Das geplante Jahrbuch 2017 des Forum Vormärz Forschung zielt aus diesen Gründen darauf ab, ideologisch-politische, verfassungsrechtliche, literarisch-kulturelle, wissenschaftliche und sozioökonomische Transfer- und Austauschprozesse zwischen den USA und den deutschen Staaten im Zeitraum zwischen Restauration und Reichsgründung wieder in den Blick zu nehmen und stärker zu erhellen. Ein weiteres Ziel besteht darin, die Folgen und Konsequenzen für das späte 19. und frühe 20. Jahrhundert abzuschätzen und dabei zu verdeutlichen, wie diese sich aus den Kontakten und Verbindungen mit den USA im Vor- und Nachmärz ergeben und entwickelt haben. Erbeten werden Beiträge, die aus transnationaler historischer – das heißt verfassungs-, ideen-, politik-, sozial-, wirtschafts-, wissenschafts-, literar- und kulturhistorischer – Perspektive oder unter biographischen, verflechtungsgeschichtlichen, politik- und kulturtheoretischen Prämissen das Wechselverhältnis der USA und der Staatenwelt im Deutschen Bund, den hier erläuterten Transfer- und Austauschprozess, eingehend untersuchen und näher beleuchten – entweder am individuell-biographischen Beispiel oder anhand von übergreifenden Einzelstudien zu einem ausgewählten speziellen Thema. Damit strebt das Jahrbuch eine besondere Interdisziplinarität an und wendet sich ausdrücklich an Historiker, Philosophen, Rechts- und Politikwissenschaftler ebenso wie an Amerikanisten, Germanisten und andere Philologien.

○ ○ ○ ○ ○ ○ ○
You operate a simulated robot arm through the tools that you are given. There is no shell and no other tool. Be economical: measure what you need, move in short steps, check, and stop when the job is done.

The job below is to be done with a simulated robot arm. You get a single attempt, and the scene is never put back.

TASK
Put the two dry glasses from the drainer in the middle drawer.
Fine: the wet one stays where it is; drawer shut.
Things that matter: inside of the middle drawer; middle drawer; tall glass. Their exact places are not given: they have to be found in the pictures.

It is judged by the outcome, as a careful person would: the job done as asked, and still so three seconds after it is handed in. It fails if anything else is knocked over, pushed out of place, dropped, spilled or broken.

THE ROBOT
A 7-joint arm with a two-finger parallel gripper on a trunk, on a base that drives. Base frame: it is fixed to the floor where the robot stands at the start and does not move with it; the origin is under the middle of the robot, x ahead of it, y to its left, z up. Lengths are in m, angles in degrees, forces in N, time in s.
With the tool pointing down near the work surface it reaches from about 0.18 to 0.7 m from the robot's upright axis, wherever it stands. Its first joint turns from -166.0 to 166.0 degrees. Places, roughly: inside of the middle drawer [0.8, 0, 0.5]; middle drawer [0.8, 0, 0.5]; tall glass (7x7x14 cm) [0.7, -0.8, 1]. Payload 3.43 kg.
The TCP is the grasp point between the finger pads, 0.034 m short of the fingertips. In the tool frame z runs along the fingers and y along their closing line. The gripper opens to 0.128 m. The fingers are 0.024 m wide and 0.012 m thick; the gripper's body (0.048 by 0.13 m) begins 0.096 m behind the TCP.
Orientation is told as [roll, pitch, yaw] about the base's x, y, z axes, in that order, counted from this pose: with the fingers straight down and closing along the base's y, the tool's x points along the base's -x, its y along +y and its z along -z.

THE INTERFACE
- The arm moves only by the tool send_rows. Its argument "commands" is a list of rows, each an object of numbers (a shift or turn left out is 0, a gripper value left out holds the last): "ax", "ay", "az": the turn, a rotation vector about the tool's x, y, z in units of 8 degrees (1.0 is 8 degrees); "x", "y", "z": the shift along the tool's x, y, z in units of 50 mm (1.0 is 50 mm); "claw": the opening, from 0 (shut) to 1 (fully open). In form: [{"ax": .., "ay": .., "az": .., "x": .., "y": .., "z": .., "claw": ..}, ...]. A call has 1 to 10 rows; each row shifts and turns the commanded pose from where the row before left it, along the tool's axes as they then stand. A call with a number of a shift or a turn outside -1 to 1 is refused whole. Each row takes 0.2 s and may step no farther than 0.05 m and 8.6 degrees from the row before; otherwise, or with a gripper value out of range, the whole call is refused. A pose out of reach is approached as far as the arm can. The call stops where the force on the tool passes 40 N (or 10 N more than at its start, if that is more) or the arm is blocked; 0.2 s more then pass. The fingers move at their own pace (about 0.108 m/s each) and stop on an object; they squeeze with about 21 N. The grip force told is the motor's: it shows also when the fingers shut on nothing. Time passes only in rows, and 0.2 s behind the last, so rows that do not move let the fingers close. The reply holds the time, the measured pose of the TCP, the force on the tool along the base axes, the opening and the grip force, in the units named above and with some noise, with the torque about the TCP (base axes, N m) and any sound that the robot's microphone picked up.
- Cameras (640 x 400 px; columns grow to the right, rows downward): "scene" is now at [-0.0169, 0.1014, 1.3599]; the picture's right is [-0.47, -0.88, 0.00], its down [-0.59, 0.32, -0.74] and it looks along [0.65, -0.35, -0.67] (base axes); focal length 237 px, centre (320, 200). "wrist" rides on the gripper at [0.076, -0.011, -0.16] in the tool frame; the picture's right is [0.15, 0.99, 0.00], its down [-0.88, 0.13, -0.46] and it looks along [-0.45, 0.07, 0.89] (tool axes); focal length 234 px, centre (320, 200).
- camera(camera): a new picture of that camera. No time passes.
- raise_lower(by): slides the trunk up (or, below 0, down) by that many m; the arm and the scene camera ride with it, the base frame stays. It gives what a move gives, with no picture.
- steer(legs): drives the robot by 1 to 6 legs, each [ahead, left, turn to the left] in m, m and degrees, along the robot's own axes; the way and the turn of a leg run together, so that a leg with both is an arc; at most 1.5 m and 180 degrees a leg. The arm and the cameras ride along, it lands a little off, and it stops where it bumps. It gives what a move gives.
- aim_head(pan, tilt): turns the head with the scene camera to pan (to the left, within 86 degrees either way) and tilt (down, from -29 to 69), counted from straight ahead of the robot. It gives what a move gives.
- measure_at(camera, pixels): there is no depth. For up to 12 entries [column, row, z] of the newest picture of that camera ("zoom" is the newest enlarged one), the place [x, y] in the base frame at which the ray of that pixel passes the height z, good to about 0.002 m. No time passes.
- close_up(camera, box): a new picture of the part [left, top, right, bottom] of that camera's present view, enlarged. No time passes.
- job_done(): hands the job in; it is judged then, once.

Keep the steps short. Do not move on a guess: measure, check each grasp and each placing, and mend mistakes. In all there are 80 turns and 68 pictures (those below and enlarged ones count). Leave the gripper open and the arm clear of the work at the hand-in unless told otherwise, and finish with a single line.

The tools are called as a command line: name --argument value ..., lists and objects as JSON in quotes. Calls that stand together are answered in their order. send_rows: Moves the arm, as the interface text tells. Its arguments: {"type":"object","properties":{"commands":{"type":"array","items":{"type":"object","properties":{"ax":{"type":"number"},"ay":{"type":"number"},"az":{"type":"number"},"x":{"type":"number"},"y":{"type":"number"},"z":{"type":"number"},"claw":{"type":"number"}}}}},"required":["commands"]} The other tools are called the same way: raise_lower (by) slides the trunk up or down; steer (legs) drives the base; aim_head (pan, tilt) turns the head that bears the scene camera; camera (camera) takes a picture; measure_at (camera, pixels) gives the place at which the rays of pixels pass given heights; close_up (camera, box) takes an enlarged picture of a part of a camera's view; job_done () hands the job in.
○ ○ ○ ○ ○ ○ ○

Themenvorschläge mit einem aussagekräftigen Exposé (maximal 500 Worte) und einem kurzen Lebenslauf senden Sie bitte bis zum 31. August 2016 an:
Birgit Ellen Bublies-Godau, M.A., birgit.bublies-godau@rub.de und PD Dr. Anne-Rose Meyer-Eisenhut, ameyer@uni-wuppertal.de
Die Autoren der ausgewählten Beiträge werden im November 2016 benachrichtigt. Die fertigen, vollständig ausgearbeiteten Beiträge müssen dann bis zum 31. Oktober 2017 vorliegen und in der Redaktion eingegangen sein. Texte können in Deutsch und Englisch eingereicht werden. Hinweise zur Manuskript- und Textgestaltung werden den Autoren vor Einreichung der Beiträge zugeschickt. Bei Rückfragen wenden Sie sich gern an die beiden Herausgeberinnen.

Das Forum Vormärz Forschung e.V. mit Sitz in Bielefeld hat sich zum Ziel gesetzt, die öffentliche, wissenschaftliche und literarische Rezeption der Literatur des Vormärz. (1815-1848/49) zu fördern. Insbesondere will das Forum dazu beitragen, den komplexen, während der Epoche sehr engen Zusammenhang von politischer, gesellschaftlicher und literarischer Entwicklung neu zu reflektieren. Nicht zuletzt versteht sich die Gesellschaft als Lobby namhafter, aber auch weitgehend unbekannter Autorinnen und Autoren des Vormärz, die es ebenso wie deren Ideen, Werke und Aktivitäten heute wieder vermehrt zu entdecken, zu erforschen und zu verbreiten gilt. Das Jahrbuch des Forum Vormärz Forschung ist eine deutschsprachige geschichts- und literaturwissenschaftliche Fachzeitschrift, erscheint einmal jährlich und weist neben Aufsätzen zu einem bestimmten Schwerpunktthema weitere Beiträge und einen ausführlichen Rezensionsteil auf.